Pauls Valley, Oklahoma — For all the hype and worship expressed over the past several years for a certain glittery nightmarish treatment of vampires, it doesn’t make much sense that the same audience wouldn’t break down theater doors to see an example of the same author’s next work, especially with actual talent from the lead actress. Heck, it even seems some of the same cringe-worthy expressions of teen love discovery that have been used in every Hallmark-esque television movie ever makes an appearance, yet despite this, it’s been ignored as if Team Edward got lost on the way to their seats.
That being said, without sacrificing too much of my Mann-ly image, for something undeniably chick flick in substance, the overall story actually was at times entertaining or no worse than average. In fact, as far as science fiction alien invasion plots go, it was at times refreshing to see something with an answer a bit more thought out than kill them all with Michael Baysplosions. “The Host” certainly finds its center with a lady centered target market, but not completely terrifying for guys brought along on date night.
The tale pretty much focuses on an Earth that has indeed been taken over, but by a mostly peaceful parasite that has humans mentally enslaved. However, a few rather stubborn few people like Melanie Stryder (Saoirse Ronan) are not keen on giving up control of their own bodies, and continues to fight even after she is implanted with a soul(what the parasites are) called Wanderer.
Despite all efforts to be a cooperative alien and enslave some of those other remaining pesky humans, Wanderer is convinced by Melanie to instead escape to safety with ones like her little brother Jamie Stryder (Chandler Canterbury) and the love of her life Jared Howe (Max Irons). However, these remnants of humanity have rather hostile feelings toward the captors and if it weren’t for open minded Uncle Jeb (William Hurt), her chances of survival there would be rather pathetic as well. So begins a journey for both species which each discover how despite their differences, there can be peace between them… well, except for the one alien brain leach called The Seeker (Diane Kruger), who seems to become everything she dislikes about humans.
It is a rather interesting social commentary on how regardless of any perceived perfection a society has achieved, the biggest flaws come when everyone is forced into a single mold or definition. In many ways it reminds me of the 1985 movie “Cocoon” or “Alien Nation” with a similar compassion for life, but with a bunch of hormoney teenagers instead of retirement residents.
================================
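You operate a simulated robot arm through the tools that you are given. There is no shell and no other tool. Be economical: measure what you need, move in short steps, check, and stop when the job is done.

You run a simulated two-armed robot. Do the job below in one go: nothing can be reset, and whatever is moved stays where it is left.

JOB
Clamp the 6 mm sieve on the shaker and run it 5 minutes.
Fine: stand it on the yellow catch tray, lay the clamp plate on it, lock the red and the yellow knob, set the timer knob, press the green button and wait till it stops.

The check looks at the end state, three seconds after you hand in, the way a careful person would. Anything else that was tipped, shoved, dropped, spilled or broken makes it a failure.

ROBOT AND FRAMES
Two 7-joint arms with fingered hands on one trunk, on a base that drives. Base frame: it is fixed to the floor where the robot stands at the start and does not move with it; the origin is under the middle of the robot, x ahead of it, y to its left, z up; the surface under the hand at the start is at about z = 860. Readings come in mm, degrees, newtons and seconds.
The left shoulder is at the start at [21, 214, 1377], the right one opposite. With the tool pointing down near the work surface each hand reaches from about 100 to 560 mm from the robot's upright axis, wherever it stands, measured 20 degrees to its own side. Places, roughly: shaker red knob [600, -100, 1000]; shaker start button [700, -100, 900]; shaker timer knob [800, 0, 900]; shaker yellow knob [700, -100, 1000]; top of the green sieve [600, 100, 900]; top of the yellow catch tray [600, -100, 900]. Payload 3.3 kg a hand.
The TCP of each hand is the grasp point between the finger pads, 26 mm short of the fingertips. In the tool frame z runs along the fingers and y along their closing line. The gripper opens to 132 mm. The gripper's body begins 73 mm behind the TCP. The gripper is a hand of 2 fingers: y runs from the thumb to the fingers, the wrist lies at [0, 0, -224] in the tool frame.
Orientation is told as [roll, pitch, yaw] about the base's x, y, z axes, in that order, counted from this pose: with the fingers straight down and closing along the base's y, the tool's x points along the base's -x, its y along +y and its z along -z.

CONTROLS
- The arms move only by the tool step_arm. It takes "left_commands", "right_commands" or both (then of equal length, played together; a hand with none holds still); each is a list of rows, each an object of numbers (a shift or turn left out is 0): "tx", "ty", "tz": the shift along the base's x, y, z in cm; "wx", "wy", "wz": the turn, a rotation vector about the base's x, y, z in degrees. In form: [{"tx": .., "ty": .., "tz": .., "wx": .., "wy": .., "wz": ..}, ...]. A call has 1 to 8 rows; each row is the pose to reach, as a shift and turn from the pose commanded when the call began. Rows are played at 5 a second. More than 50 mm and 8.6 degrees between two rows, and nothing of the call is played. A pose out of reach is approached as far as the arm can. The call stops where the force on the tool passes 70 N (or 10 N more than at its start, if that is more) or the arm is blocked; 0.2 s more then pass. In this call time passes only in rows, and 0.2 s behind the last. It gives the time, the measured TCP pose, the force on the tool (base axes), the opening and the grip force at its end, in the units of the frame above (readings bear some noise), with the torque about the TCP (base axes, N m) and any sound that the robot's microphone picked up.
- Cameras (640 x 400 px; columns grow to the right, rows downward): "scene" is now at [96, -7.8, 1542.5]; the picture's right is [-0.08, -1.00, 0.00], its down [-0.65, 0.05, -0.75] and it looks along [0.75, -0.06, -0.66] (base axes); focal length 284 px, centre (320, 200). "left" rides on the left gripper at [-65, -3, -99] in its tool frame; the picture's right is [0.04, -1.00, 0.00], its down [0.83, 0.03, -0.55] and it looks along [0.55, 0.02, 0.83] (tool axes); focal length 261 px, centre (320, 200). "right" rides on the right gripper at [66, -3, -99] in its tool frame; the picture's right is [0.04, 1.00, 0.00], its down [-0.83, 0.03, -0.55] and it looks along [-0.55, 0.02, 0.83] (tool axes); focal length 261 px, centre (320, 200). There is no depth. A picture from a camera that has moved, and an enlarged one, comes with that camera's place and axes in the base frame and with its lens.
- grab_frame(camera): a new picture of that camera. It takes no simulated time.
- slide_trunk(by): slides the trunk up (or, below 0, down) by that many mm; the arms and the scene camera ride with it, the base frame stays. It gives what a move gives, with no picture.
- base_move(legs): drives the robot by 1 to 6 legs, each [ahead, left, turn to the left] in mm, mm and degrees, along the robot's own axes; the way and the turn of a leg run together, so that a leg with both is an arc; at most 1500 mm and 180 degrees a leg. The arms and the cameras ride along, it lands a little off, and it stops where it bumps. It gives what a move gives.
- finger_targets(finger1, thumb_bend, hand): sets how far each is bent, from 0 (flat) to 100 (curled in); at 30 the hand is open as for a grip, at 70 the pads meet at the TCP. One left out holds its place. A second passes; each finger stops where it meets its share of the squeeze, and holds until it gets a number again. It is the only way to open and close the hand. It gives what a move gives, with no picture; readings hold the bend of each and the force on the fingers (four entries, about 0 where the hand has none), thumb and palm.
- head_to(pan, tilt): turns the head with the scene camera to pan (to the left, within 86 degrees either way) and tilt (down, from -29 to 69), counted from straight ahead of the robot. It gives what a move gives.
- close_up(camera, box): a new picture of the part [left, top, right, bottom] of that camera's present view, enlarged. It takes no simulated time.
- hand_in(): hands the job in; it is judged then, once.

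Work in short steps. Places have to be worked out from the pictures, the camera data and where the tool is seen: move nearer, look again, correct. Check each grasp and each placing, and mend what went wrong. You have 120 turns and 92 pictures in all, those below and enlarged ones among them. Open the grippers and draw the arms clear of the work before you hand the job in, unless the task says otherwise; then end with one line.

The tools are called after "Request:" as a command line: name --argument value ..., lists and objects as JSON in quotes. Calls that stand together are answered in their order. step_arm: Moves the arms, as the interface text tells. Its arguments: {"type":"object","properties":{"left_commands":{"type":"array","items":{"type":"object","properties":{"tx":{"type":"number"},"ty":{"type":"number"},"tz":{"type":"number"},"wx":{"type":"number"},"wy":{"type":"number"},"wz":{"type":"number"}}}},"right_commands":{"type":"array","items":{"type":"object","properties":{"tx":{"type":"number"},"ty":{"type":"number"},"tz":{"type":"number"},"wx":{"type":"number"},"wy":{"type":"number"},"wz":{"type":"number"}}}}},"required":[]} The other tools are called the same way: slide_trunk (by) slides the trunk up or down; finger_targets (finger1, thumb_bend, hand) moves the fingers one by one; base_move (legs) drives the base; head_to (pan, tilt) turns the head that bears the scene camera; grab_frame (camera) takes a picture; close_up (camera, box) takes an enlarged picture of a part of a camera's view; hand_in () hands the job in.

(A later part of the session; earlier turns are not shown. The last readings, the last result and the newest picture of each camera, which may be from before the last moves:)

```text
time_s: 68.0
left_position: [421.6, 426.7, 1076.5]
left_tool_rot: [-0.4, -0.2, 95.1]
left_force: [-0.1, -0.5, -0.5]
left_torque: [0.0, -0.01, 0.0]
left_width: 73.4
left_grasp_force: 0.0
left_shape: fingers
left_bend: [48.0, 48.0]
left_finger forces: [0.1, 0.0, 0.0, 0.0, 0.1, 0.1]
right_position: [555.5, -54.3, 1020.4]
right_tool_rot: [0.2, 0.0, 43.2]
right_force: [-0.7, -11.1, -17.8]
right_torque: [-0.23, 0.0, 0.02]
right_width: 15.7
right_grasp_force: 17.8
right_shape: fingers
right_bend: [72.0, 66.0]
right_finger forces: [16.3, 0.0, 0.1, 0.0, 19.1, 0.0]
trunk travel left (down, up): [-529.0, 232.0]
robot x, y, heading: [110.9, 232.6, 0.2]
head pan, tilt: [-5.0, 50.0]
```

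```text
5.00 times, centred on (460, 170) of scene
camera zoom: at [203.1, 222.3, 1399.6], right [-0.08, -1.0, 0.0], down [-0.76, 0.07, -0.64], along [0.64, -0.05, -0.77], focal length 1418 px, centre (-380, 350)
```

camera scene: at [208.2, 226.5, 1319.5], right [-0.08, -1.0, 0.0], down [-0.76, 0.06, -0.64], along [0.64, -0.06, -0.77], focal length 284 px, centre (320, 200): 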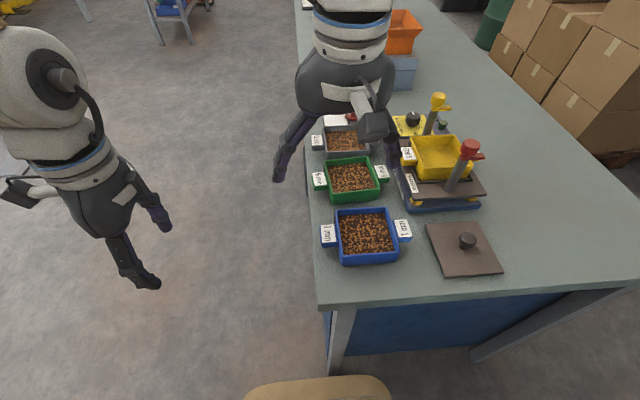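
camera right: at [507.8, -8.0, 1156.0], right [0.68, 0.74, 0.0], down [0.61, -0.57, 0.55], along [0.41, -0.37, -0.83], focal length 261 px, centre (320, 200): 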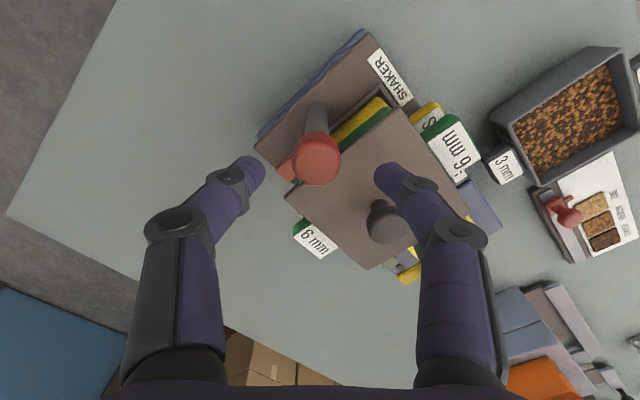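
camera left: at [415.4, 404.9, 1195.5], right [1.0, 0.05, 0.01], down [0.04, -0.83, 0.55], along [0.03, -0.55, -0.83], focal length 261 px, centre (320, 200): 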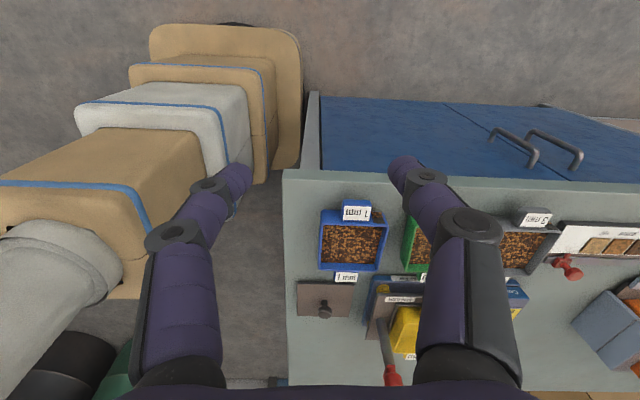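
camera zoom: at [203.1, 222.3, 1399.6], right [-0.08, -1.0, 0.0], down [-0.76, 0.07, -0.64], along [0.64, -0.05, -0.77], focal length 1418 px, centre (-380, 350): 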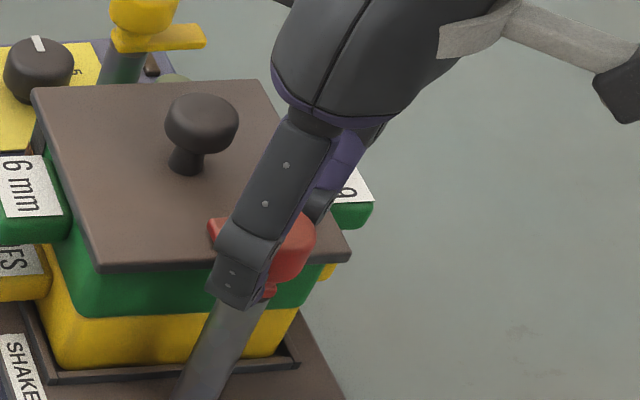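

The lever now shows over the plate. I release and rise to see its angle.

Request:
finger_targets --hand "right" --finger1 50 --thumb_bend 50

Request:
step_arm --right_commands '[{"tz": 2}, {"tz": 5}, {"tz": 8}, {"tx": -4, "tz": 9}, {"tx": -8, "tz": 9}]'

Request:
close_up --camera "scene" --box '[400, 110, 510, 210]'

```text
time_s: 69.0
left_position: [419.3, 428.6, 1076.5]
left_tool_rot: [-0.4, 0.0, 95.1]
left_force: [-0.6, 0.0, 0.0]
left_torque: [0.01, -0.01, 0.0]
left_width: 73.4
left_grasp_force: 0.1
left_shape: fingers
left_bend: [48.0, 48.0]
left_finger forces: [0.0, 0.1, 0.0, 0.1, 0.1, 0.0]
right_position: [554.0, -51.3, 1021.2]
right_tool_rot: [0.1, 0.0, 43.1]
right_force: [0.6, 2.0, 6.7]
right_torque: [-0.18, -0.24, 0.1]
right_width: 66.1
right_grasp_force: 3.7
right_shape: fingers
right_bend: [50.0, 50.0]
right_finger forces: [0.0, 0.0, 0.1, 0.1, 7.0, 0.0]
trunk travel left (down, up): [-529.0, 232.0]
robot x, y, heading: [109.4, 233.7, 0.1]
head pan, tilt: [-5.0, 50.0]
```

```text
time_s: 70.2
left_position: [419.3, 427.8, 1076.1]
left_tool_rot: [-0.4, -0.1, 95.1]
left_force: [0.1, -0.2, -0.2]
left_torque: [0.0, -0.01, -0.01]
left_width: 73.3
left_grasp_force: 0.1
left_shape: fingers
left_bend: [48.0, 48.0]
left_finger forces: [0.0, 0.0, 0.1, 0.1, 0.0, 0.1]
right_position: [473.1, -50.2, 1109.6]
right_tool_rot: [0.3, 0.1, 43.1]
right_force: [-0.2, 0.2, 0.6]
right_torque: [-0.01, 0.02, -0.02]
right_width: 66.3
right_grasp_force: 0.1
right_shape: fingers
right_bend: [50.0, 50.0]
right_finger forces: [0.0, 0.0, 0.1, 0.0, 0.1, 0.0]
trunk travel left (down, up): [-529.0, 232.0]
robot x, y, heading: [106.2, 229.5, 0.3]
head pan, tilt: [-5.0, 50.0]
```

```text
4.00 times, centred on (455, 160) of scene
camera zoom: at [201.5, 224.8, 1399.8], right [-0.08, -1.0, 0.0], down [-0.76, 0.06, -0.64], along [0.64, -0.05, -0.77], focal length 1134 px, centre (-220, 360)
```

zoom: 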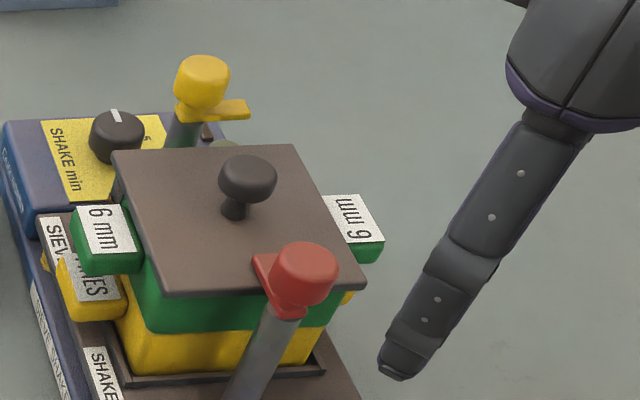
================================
It’s relatively safe for most ages, barely qualifying for even its PG-13 rating and suffering is really limited to just a few groan-worthy dialogue exchanges. All in all, I might not own it, but it’s much more tolerable than the majority of critics who panned it would have you believe. Due to my survival and lack of regret over ticket purchase I’d say the verdict for “The Host” is two and a half out of five galaxies.